### [SOURCE DOCUMENT]

A veces iba
con mis hermanos y mi primo a pescar. Solíamos ir al puerto en autobús. Ellos
tenían cañas con carrete y aparejos; yo, un palito con un sedal atado en un
extremo y un simple anzuelo. Mi palito no daba problemas, pero ellos, en
cambio, se pasaban media tarde desenredando las líneas, desatascando los
carretes, ajustando las boyas y los plomos… Bien, pero la cuestión no es ésa;
no es que yo pescara más con menos recursos y más rudimentarios por ser una
niña de ocho años. Lo que voy a contar es otra cosa.
Aquel día
no fuimos al puerto, fuimos al río, ya muy cerca de la desembocadura en la
playa. Ya habíamos ido otras veces, aunque en el río sólo había muiles y no
eran muy apetecibles. Tampoco es que comiéramos lo que pescábamos, que
normalmente nunca llegaba a casa porque lo dejábamos en los solares a los
gatos.
Había un
señor.
Había un
señor muy mayor -tenía el pelo completamente blanco- que llegaba en bicicleta y
solía pararse a charlar un rato. Era simpático, supo ganarse nuestra confianza.
Recuerdo aquella dentadura tan blanca, seguramente postiza. También recuerdo
que tenía una cojera pronunciada y que siempre llevaba camisas a cuadros.

### [REQUIREMENT A]
Transcribe the source document beginning at "A veces iba". Stop after "es otra cosa.".
### [REQUIREMENT B]
Your answer continues the source document from its final sentence.

### [DATASET EXCERPT]
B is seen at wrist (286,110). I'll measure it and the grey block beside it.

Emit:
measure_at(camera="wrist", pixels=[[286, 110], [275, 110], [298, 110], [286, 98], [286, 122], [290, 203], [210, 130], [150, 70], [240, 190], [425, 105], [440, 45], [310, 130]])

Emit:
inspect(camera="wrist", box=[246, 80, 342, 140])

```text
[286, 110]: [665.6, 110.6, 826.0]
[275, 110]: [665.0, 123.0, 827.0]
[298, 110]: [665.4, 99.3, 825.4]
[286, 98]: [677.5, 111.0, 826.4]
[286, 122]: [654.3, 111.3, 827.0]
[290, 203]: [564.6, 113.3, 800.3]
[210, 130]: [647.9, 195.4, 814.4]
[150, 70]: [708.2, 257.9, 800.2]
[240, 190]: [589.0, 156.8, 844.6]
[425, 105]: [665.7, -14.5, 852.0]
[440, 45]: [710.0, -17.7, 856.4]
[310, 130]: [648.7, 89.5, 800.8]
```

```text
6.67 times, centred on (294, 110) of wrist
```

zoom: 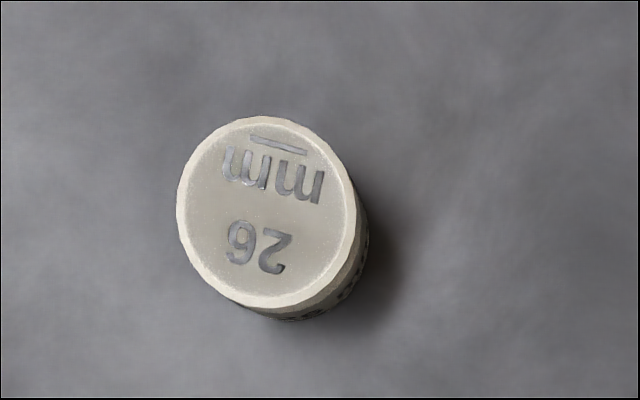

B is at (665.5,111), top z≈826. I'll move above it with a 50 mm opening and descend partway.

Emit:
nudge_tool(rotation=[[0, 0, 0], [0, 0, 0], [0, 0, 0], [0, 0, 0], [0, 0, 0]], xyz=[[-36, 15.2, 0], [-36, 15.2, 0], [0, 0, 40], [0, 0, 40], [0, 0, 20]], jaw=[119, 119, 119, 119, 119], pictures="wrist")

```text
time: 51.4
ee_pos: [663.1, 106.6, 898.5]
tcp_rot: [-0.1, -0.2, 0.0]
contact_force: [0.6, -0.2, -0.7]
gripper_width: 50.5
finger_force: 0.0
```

### [ANSWER A]
A veces iba
con mis hermanos y mi primo a pescar. Solíamos ir al puerto en autobús. Ellos
tenían cañas con carrete y aparejos; yo, un palito con un sedal atado en un
extremo y un simple anzuelo. Mi palito no daba problemas, pero ellos, en
cambio, se pasaban media tarde desenredando las líneas, desatascando los
carretes, ajustando las boyas y los plomos… Bien, pero la cuestión no es ésa;
no es que yo pescara más con menos recursos y más rudimentarios por ser una
niña de ocho años. Lo que voy a contar es otra cosa.

### [ANSWER B]
Volviendo a
aquel día, mi hermano pequeño cruzó el puente y pasó a la otra orilla. Al cabo
de un rato, lo vimos entusiasmado sacando un pez que había picado el anzuelo.
Nos gritó que era una anguila. Yo jamás había visto una. Caminé hasta el
puente, lo crucé y fui a ver la anguila. No era gran cosa. Mi hermano me la
regaló y yo la agarré con dos dedos. Estaba fría, viscosa, y se debatía
abriendo mucho la boca.
Retomé el
camino de vuelta a la otra orilla y, de repente, apareció el señor amable, que
también había cruzado el puente en bicicleta. Paró la bici, se bajó y me
propuso llevarme en el trasportín. Yo acepté y él me dio unas indicaciones
innecesarias para subirme. ¡Como si nunca me hubiera subido yo en un
trasportín! Me dijo "Pones una pierna a cada lado de la rueda y luego te
sientas". Y eso estaba haciendo cuando antes de llegar a sentarme sentí
sus dedos escurrirse por mi entrepierna debajo de las bragas. Me sobresalté y
me quité. Y él, con aquella sonrisa de dientes exageradamente blancos, me dijo
que no lo estaba haciendo bien, que lo volviera a intentar. Pensé por un
instante que yo me había equivocado, que el señor no pretendía tocarme ahí, que
fue algo fortuito, sin querer. Y volví a intentarlo. Y volví a sentir por
segunda vez sus dedos deslizarse muy rápidos y certeros por debajo de mis
bragas y tocarme ahí donde jamás, nunca, nadie me había tocado.
Me asusté
pero no me atreví a exteriorizarlo. Porque aún me quedaba la duda. Cómo aquel
señor tan amable y tan mayor… No, no podía ser. No era posible. O sí. No lo
sabía. No lo entendía. Le dije que volvía andando y él insistía en llevarme.
Todavía lo oigo decir "Ven, nenina, ven, ven…"
Apuré el paso y luego corrí. Al cruzar el puente, me di cuenta
que la anguila ya no estaba fría, que tenía la misma temperatura que mis dedos,
que ya no se debatía, ya no se erguía, su cuerpecito colgando. Y me entraron
muchas ganas de llorar por la anguila muerta.
B. O.G.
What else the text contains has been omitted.